The ‘miracle’ has turned to more tragedy.

A newborn baby who was delivered by emergency C-section after his parents were killed in a car accident on their way to the hospital has died, a New York police spokesman said.

The baby boy died from injuries overnight at New York’s Bellevue Hospital, the spokesman said. His parents, Raizy and Nachman Glauber, were 21-year-old Orthodox Jews from a close-knit Satmar Hasidic enclave in Williamsburg, Brooklyn.

The baby had been in intensive care since his emergency delivery and had been expected to survive. But he died early Monday, community spokesman Isaac Abraham told the Daily News.

Family friends told local media that Raizy Glauber was about six months pregnant and had wanted to go to the hospital because she was not feeling well.

Abraham said the newborn weighed only three pounds. He was delivered by cesarean section.

A funeral for the baby’s parents was held on Sunday in Brooklyn, where mourners overflowed the synagogue and poured onto the surrounding streets. Pallbearers carried the pair of caskets, draped in black velvet.

“First, it’s like you are hit in the gut,” said Abraham. “Now you are hit in the face.”

Abraham said the newborn’s body is expected to be named, circumcised and buried with the parents.

Raizy Glauber’s parents live in Williamsburg, and Nachman Glauber’s parents live in Monsey, New York, home to a large community of Orthodox Jews.

“Had it not been for this coward who caused this accident and ran off, the baby would have been in the mother’s womb and lived,” he said. “It’s the prosecution’s obligation to charge these cowards with triple homicide.”

“We in the community are going to demand that the prosecution charge these cowards with triple homicide, and nothing less,” Abraham told the News.

The baby is expected to be buried Monday in the upstate New York town of Kiryas Joel, where his parents were laid to rest a day earlier, the Vos Iz Neias web site reported.

Meanwhile, police continued their search for the hit-and-run driver of a BMW and a passenger who fled the midnight Sunday accident.

Police say their vehicle, a gray BMW sedan, struck the side of the taxi that was taking the couple to the hospital.

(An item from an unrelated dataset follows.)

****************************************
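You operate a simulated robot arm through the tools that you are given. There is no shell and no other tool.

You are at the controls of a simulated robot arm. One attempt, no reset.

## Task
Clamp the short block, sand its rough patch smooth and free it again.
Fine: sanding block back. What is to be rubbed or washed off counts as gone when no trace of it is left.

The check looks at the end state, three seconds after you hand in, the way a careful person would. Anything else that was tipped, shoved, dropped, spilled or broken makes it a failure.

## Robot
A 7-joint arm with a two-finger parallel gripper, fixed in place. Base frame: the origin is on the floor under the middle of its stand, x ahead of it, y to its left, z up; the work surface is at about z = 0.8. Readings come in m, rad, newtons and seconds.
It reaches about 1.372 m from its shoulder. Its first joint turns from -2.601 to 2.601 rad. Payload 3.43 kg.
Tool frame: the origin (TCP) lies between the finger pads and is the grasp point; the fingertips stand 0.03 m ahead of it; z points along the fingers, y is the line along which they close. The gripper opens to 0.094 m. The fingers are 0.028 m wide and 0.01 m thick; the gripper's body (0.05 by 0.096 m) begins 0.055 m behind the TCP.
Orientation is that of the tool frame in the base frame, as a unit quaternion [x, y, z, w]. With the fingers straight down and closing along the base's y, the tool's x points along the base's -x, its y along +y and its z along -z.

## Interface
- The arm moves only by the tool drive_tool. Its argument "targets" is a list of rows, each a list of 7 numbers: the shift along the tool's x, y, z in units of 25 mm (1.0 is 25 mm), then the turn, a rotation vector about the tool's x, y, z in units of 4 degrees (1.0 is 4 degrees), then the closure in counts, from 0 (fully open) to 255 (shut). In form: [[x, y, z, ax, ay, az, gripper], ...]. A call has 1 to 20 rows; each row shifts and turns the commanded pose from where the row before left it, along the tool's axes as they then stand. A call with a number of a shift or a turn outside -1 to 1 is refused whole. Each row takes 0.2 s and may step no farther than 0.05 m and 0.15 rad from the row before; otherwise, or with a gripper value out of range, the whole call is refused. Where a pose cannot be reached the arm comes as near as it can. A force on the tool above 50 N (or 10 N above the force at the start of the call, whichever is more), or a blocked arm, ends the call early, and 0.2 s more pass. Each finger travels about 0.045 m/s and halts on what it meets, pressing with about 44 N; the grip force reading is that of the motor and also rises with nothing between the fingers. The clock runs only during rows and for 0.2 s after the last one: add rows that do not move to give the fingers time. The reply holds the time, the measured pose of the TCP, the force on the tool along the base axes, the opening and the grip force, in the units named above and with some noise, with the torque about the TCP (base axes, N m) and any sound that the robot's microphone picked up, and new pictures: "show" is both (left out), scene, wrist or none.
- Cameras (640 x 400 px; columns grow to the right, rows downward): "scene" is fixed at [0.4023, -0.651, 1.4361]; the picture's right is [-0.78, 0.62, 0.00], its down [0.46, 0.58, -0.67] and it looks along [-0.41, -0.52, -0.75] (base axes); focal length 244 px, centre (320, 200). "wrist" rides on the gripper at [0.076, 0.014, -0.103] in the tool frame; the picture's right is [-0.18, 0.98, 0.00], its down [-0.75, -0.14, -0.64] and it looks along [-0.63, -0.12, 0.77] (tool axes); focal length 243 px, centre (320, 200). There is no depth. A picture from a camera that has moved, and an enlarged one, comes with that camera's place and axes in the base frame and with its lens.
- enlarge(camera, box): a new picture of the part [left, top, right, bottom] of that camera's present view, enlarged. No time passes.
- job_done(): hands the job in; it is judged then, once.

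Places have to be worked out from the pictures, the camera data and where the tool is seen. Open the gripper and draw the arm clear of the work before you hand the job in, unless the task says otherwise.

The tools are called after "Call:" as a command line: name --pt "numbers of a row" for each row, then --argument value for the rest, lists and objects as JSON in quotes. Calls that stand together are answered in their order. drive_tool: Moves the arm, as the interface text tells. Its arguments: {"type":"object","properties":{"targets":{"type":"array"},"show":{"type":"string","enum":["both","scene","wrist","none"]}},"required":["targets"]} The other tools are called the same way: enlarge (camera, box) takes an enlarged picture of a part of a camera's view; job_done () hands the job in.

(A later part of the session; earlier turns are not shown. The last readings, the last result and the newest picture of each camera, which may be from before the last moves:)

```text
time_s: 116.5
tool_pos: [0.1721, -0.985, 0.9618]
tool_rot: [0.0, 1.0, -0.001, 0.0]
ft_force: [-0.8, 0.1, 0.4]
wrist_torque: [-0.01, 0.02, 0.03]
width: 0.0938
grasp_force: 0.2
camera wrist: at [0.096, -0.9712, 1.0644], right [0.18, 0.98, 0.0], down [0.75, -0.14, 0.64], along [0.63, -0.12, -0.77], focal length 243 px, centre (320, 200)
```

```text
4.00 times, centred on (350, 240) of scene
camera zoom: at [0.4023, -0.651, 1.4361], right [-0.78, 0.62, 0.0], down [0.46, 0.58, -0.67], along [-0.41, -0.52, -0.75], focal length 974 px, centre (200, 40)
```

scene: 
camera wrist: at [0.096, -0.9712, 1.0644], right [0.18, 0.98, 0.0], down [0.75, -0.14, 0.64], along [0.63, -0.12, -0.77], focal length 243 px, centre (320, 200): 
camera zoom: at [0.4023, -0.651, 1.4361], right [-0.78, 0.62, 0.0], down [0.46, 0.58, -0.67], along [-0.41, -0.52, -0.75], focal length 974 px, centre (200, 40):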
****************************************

The pair fled on foot, leaving the car behind.

Witnesses reported the BMW traveling at a high rate of speed, and the taxi was at a stop sign, police said.

Police charged the owner of the car, a Bronx woman, with fraud after determining that she allowed another person to use the car while putting her name on the paperwork.

The driver of the livery cab that the Glaubers were riding in told police he doesn’t remember anything about the crash, including whether he stopped at a stop sign before crossing busy Kent Ave., where the speeding car slammed into his cab.